Aim of the exercise: Write the listing out again, all of it, word for word.
+ + + + + + +
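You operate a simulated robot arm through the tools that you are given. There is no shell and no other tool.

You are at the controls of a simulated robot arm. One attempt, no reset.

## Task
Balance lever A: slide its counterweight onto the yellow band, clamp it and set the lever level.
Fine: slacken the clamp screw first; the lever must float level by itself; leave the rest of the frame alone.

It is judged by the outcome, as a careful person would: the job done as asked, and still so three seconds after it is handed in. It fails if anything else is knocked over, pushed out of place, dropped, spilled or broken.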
+ + + + + + +
Finished answer:
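You operate a simulated robot arm through the tools that you are given. There is no shell and no other tool.

You are at the controls of a simulated robot arm. One attempt, no reset.

## Task
Balance lever A: slide its counterweight onto the yellow band, clamp it and set the lever level.
Fine: slacken the clamp screw first; the lever must float level by itself; leave the rest of the frame alone.

It is judged by the outcome, as a careful person would: the job done as asked, and still so three seconds after it is handed in. It fails if anything else is knocked over, pushed out of place, dropped, spilled or broken.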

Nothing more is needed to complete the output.